> _Challenge 1_: Return, word for word, the lines from the line holding "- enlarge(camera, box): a" through the line holding "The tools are". Include both end lines and no others.

> _Data excerpt_:
++++++++++++++++++++

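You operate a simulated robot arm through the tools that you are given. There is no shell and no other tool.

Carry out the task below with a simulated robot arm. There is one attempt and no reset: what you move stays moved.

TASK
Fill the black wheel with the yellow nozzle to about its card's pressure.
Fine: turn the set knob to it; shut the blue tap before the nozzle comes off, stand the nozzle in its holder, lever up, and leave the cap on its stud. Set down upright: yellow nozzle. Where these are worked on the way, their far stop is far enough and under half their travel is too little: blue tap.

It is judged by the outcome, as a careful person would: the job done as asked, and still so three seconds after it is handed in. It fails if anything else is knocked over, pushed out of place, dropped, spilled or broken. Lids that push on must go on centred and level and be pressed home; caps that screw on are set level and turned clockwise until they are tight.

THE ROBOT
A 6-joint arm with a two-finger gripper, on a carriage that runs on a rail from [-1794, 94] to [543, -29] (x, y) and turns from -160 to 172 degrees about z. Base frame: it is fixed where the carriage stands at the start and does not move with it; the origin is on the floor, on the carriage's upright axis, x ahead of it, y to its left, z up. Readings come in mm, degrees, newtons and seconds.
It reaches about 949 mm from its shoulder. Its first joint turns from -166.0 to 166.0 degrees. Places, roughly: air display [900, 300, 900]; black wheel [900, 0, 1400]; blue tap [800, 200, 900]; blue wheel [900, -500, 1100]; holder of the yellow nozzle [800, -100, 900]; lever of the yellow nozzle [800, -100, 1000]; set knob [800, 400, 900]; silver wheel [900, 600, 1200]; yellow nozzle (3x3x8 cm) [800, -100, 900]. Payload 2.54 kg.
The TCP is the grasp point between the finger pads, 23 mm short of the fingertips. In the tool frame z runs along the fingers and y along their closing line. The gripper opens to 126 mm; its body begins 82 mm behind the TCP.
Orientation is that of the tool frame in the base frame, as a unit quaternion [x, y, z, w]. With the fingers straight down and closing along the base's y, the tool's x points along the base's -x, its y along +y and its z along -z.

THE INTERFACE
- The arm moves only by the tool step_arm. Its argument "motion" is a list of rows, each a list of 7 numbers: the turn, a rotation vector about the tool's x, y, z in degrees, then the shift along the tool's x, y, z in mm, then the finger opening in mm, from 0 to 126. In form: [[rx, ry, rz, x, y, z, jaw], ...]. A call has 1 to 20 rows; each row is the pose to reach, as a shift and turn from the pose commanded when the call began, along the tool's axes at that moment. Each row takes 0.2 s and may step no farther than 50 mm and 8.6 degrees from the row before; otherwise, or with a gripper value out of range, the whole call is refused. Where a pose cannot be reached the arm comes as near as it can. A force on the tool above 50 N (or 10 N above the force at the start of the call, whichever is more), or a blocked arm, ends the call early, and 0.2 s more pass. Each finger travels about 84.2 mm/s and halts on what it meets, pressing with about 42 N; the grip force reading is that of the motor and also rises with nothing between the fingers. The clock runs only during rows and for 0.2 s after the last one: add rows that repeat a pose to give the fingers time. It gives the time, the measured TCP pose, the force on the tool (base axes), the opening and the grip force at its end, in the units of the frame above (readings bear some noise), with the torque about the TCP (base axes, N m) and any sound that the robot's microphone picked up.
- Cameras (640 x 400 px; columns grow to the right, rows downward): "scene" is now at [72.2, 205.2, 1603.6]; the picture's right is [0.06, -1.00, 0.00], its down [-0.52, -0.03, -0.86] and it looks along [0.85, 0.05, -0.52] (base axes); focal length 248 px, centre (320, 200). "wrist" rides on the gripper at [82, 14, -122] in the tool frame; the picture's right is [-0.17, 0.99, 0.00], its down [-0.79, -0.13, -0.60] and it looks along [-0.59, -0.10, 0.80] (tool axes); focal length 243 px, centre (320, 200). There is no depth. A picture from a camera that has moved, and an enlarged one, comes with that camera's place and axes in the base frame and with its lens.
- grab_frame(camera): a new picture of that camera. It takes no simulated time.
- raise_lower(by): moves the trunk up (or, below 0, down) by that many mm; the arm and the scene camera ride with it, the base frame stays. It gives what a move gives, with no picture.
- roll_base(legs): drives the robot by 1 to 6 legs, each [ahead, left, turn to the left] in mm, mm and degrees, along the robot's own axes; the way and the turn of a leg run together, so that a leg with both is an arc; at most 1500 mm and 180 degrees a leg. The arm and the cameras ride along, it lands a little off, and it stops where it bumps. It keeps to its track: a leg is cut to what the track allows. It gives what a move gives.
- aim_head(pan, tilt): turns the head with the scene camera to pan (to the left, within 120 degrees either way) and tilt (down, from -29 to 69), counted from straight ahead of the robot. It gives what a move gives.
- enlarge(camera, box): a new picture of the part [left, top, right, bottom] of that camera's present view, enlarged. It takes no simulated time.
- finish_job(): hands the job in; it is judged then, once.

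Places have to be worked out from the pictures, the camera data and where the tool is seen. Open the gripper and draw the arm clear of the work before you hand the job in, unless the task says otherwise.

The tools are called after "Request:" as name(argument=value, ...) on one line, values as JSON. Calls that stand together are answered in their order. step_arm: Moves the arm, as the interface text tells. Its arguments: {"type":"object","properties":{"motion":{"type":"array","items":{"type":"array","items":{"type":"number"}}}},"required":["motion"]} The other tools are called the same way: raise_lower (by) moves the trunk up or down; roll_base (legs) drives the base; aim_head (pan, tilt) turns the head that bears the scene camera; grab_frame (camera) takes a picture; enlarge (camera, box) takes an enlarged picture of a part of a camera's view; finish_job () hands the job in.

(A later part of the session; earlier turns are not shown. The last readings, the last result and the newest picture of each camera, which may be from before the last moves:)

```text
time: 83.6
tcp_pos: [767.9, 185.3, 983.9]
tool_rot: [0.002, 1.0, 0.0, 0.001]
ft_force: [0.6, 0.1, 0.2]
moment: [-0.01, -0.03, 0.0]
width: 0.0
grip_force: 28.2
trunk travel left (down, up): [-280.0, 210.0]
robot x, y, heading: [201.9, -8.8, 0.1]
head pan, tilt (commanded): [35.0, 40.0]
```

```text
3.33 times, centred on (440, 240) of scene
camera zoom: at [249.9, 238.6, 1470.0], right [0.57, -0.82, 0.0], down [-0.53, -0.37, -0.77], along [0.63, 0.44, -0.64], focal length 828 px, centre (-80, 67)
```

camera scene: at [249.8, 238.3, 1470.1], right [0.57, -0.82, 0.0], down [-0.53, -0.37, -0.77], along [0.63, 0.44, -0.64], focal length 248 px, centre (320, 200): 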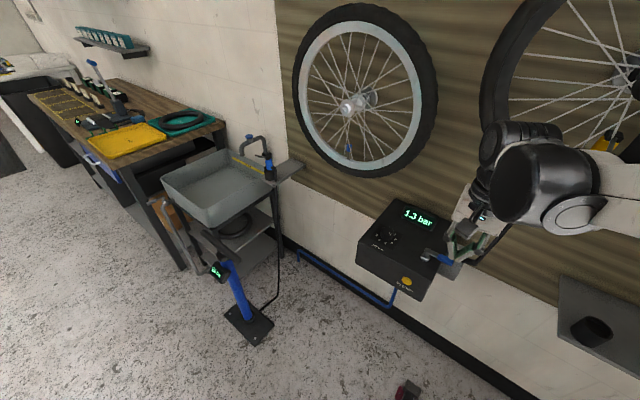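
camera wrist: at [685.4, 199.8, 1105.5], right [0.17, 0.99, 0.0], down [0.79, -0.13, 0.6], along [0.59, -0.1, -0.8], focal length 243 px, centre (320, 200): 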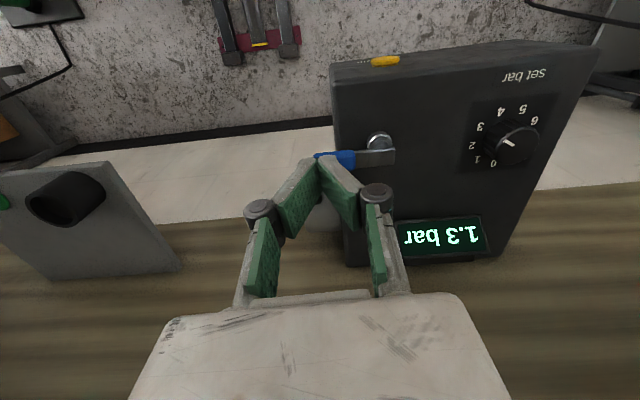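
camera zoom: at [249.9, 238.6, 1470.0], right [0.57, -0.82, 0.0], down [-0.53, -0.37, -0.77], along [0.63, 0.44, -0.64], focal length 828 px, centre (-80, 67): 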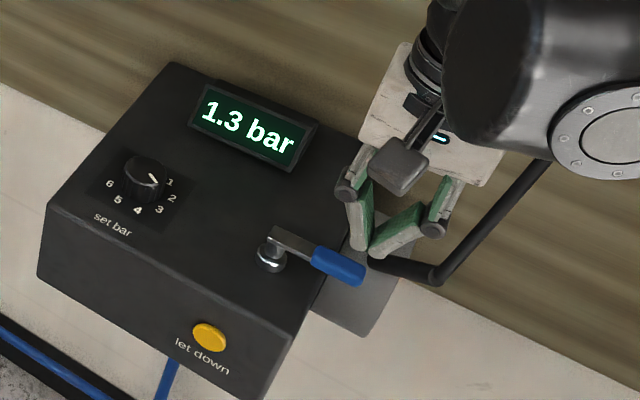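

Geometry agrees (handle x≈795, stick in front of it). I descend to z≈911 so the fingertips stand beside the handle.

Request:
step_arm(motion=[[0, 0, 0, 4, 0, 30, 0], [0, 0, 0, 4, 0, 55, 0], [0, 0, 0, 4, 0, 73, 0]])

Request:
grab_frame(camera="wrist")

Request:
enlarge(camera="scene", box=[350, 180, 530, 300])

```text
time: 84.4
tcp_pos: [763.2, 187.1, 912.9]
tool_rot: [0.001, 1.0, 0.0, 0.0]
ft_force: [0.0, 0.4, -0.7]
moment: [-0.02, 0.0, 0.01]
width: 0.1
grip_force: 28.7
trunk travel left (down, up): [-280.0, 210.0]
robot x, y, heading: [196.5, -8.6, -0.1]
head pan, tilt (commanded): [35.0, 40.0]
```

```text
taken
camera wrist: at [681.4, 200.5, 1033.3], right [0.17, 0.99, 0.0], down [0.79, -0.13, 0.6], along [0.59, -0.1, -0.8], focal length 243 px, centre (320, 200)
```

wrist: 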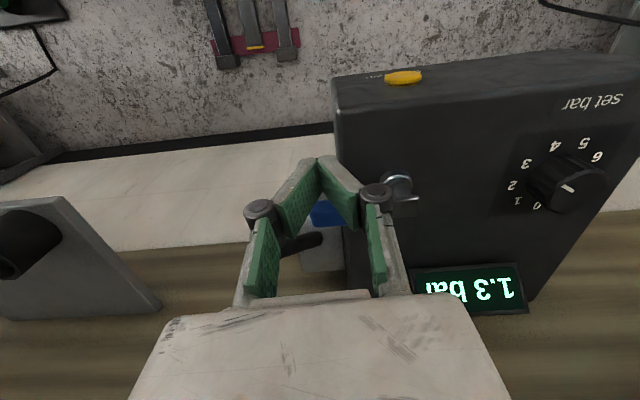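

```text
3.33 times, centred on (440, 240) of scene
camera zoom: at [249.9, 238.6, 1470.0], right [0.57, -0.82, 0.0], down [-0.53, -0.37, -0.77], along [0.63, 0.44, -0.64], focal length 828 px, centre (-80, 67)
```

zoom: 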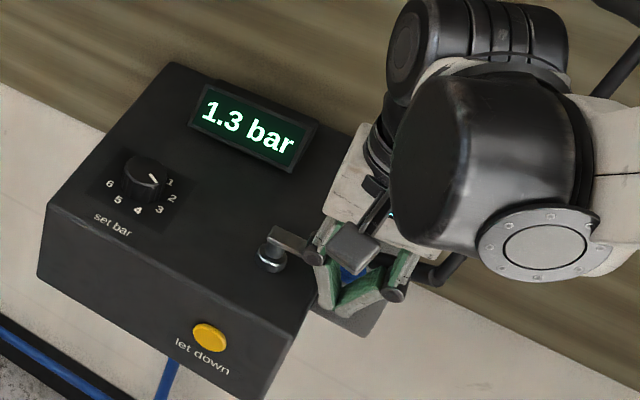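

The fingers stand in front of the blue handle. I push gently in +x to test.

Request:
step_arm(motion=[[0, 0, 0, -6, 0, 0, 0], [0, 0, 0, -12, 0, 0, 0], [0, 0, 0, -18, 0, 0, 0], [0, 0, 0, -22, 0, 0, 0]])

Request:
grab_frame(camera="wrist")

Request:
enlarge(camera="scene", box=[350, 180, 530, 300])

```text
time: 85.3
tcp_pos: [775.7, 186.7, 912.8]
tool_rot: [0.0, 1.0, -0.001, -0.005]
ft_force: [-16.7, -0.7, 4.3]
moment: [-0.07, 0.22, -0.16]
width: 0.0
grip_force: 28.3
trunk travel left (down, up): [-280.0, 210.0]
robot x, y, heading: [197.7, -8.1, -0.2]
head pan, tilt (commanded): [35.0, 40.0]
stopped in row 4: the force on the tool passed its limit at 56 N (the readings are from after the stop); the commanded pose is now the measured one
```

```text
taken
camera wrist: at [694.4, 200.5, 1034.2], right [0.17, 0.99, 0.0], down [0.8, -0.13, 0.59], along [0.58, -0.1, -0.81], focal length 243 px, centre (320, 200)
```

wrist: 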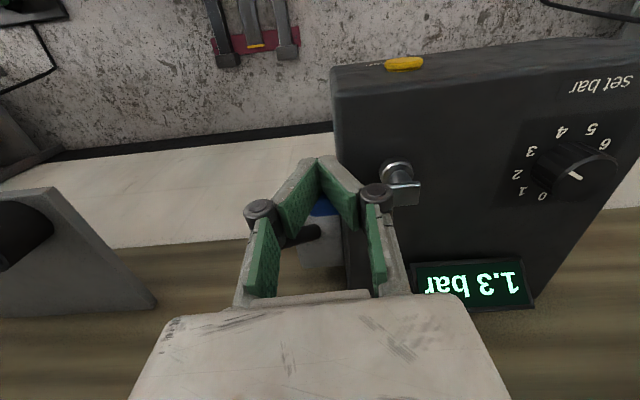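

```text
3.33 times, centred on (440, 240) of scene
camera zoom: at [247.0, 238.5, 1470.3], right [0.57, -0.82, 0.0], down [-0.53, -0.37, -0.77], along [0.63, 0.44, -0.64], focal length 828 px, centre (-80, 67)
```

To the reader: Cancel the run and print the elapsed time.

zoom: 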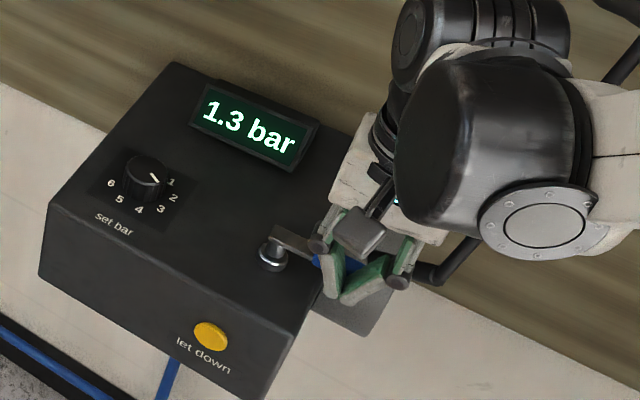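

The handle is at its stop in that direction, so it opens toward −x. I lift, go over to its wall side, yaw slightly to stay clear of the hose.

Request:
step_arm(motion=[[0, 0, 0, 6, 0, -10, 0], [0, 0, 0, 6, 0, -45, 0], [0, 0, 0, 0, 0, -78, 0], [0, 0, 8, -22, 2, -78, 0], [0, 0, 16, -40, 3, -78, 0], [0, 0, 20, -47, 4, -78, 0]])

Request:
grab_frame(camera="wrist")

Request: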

++++++++++++++++++++

> _Text segment_:
The Trans Pacific trade pact promises us cheaper food with sketchier ingredients. American farmers will face upheaval and more dislocation, while corporate agriculture thrives
 
 If China assembles my Apple iPhone with its global mixture of ingredients, shouldn’t Asians at least eat Washington apples? Maybe not while China produces nine times as many apples as the U.S.

And if my chore tractor came from Italy, (Europe is where most small farm tractors are manufactured today) shouldn’t Italians buy my corn?. Probably not, while they’re the eighth largest corn grower in the world.

That brings U.S. farmers to another crossroads, having bought into the idea that to be successful and make a lot of money, we need full unfettered access to consumers around the world. But those consumers, almost without exception, would rather have food grown at home. Their farmers want it that way too.

++++++++++++++++++++

> _Challenge 2_: Locate "The Trans Pacific" and "in the world." in the text segment, and write out these words with everything between them.

> _Result 1_:
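- enlarge(camera, box): a new picture of the part [left, top, right, bottom] of that camera's present view, enlarged. It takes no simulated time.
- finish_job(): hands the job in; it is judged then, once.

Places have to be worked out from the pictures, the camera data and where the tool is seen. Open the gripper and draw the arm clear of the work before you hand the job in, unless the task says otherwise.

The tools are called after "Request:" as name(argument=value, ...) on one line, values as JSON. Calls that stand together are answered in their order. step_arm: Moves the arm, as the interface text tells. Its arguments: {"type":"object","properties":{"motion":{"type":"array","items":{"type":"array","items":{"type":"number"}}}},"required":["motion"]} The other tools are called the same way: raise_lower (by) moves the trunk up or down; roll_base (legs) drives the base; aim_head (pan, tilt) turns the head that bears the scene camera; grab_frame (camera) takes a picture; enlarge (camera, box) takes an enlarged picture of a part of a camera's view; finish_job () hands the job in.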

> _Result 2_:
The Trans Pacific trade pact promises us cheaper food with sketchier ingredients. American farmers will face upheaval and more dislocation, while corporate agriculture thrives
 
 If China assembles my Apple iPhone with its global mixture of ingredients, shouldn’t Asians at least eat Washington apples? Maybe not while China produces nine times as many apples as the U.S.

And if my chore tractor came from Italy, (Europe is where most small farm tractors are manufactured today) shouldn’t Italians buy my corn?. Probably not, while they’re the eighth largest corn grower in the world.